The argument that getting rid of the death tax will burden the rest of us is also weak. True, if other taxes are raised to make up the revenue, that would be harmful. But there is nothing automatic about raising other taxes — and there is no need to do it. Trillions in surpluses are anticipated, remember?
Moreover, the federal budget — approaching $2 trillion — should be slashed dramatically. And in any case, the estate tax brings in relatively little money ($28 billion in 1999) — mainly because people like Buffett hire lawyers to find ways to avoid it.

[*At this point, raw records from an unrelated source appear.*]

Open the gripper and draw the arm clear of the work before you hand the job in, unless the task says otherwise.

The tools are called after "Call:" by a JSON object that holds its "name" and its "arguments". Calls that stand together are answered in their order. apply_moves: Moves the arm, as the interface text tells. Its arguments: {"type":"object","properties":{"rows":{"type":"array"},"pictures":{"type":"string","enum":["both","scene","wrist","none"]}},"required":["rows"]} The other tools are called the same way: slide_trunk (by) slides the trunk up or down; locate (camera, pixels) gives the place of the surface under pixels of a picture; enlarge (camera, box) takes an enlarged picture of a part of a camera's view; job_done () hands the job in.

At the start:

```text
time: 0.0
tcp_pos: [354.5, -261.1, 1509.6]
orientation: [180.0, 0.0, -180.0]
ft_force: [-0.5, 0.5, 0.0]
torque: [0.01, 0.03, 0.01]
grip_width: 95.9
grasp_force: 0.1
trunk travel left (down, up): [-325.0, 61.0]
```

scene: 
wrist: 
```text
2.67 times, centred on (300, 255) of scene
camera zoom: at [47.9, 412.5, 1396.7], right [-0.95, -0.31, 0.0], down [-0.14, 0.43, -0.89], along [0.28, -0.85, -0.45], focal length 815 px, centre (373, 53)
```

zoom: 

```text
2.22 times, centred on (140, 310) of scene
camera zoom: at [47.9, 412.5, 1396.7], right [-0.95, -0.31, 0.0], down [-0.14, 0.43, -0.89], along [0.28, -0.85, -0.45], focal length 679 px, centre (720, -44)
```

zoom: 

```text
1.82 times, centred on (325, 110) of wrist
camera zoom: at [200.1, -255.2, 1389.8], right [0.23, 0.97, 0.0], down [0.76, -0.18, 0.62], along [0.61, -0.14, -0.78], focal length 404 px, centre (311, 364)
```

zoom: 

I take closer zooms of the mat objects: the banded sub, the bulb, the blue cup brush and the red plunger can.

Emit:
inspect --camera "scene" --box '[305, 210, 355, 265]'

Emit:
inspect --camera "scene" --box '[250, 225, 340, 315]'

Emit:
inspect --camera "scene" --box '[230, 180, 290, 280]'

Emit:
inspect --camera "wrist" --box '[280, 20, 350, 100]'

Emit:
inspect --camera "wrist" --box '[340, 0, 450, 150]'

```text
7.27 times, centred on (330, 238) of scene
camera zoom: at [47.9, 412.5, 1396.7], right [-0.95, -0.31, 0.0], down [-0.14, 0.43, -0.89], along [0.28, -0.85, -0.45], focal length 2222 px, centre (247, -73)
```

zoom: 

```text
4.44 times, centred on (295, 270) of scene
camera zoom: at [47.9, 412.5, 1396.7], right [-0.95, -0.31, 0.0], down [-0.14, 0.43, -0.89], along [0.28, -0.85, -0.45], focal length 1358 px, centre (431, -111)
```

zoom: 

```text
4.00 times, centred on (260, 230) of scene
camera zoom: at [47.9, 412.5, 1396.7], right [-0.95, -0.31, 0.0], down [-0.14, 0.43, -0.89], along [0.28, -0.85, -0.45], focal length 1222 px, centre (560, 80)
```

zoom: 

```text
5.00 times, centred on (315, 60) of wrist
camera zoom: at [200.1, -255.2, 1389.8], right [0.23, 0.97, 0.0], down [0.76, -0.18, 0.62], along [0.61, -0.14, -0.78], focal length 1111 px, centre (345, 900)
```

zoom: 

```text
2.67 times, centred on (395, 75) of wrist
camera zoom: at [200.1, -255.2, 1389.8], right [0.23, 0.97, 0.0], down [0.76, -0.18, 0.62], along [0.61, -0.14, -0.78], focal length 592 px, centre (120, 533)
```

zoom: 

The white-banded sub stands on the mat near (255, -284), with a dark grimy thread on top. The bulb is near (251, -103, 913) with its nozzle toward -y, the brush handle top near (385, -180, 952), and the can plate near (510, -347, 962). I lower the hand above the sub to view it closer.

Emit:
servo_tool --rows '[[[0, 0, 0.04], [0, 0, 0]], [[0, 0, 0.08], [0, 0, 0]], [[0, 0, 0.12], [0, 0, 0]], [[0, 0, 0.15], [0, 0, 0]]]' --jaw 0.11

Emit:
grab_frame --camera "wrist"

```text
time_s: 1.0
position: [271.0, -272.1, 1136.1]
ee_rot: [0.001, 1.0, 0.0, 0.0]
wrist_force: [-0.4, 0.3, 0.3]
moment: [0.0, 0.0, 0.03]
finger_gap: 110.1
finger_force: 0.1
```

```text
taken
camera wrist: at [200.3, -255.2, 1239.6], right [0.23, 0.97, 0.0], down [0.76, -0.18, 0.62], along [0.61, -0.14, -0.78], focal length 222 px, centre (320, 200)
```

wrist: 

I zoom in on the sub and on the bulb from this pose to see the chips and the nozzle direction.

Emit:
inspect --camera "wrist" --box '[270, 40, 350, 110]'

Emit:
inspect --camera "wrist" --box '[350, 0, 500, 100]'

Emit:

Finally, the rich defenders of the tax fear that if the wealthy can pass all their money to their kids, no one else will be able to get rich. Gates Sr. writes,
Nearly a century ago, reformers such as Theodore Roosevelt worried that the huge fortunes amassed during the Gilded Age would, if left untaxed, evolve into a dangerous, permanent aristocracy.
This is the most ridiculous reason of all. It is so riddled with fallacies that one hardly knows where to start.
Piercing the fallacies of the death tax
The most basic fallacy here is that the amount of wealth is fixed — that if Buffett can give all his money to his children, someone outside his family will be deprived of an opportunity to get rich.
To see how absurd this is, all you have to do is read up on how life changed in the United States between 1800 and 1900, when there was no estate or income tax. Living standards for everyone improved substantially.
Why?
Because new wealth was created at an unprecedented rate. In the following hundred years, material well-being accelerated at an undreamed-of rate. It had nothing to do with taxes. Rather, it had everything to do with freedom and entrepreneurship.
That Warren Buffett and George Soros leave their fortunes to their children in no way impedes a scruffy, ambitious kid in a garage from working his tail off to launch a possibly world-changing enterprise.
In fact, the opposite is the case. Without a death tax, great fortunes remain in the private sector to be invested in new products and services.
The next Bill Gates Jr. has a better chance of getting rich without an estate tax than with it — not because he can inherit all his father’s money but rather because no estates would be diverted to wasteful government spending schemes. (Gates Jr. obviously did not have to inherit his father’s money to become the world’s richest man.) The idea that the government will make better use of those fortunes is demonstrably wrong.
If the heirs fail to use their wealth to serve consumers, they won’t have it for long. As the old saying goes, “From shirtsleeves to shirtsleeves in three generations.” Consumers are relentless judges of how the rich use their money. By their purchasing decisions, they never hesitate to transfer productive assets from ne’er-do-well heirs to people who know that fortunes are built and maintained by making things that improve people’s lives.
By the way, if Buffett et al. think their wealth will harm their children, they have a perfect right to give it to anyone else they wish. What they don’t have a right to do is prevent others from leaving their fortunes to their children.
This should be basic in a free society. Anyone is welcome to try to persuade others to do as he does. But the line must be drawn at the use of physical force. A tax is not persuasion. As George Washington is reputed to have said, “Government is not reason; it is not eloquence. It is force.”
If the economics of the death tax is flawed, the ethics is worse. The question that always gets lost is: Whose money is it? If the creators of wealth aren’t entitled to dispose of it, who is? And if their designated heirs aren’t entitled to own it, one is hard-pressed to understand how the government or “the people” are.
How revealing it is to focus on this issue! Consider what the death-tax advocates are really saying. This is a country that claims to be based on natural rights, including private property and free enterprise. But what does an estate tax imply except that the owner of all wealth ultimately is the government?
After all, in a society truly based on private property, the creators of wealth would have the right give it to whomever they please. An estate tax permits government to assert a claim to wealth that is ostensibly superior to that of its creator.
If the government by default has a claim to whatever portion of estates it chooses, what is that but Bolshevism? If productive people keep their money only by permission, how is that different from socialism or communism? This is not emotional redbaiting. Socialism, communism, and Bolshevism are terms with a specific meaning. Under those systems, government is the ultimate owner of everything. People are permitted to possess only what the system administrators permit. (It changes nothing to say that people vote the administrators into office.)
That is precisely the principle underlying the estate tax. To dispute that a person has the right to decide how his money will be distributed after he dies is to embrace the principle of socialism. There is no logical reason to stop with estates or at 55 percent. The tax on incomes is based on the same principle. At one time the top rate was over 90 percent. No court said that was illegal or unconstitutional. The whim of the legislature is supreme. That, I submit, is socialism. No law or constitution impedes its complete realization.
Gates Sr. writes,
The debate over whether to repeal the estate tax is fundamentally a debate about what sort of America we want to leave to the generations ahead.
He is exactly right. Do we want a free country faithful to the principles of the Declaration of Independence — which affirms that we have natural rights that government may not violate with impunity — or do we want total government subjugating the American people for its own purposes?
If the death tax remains on the books, we will have the answer to that question.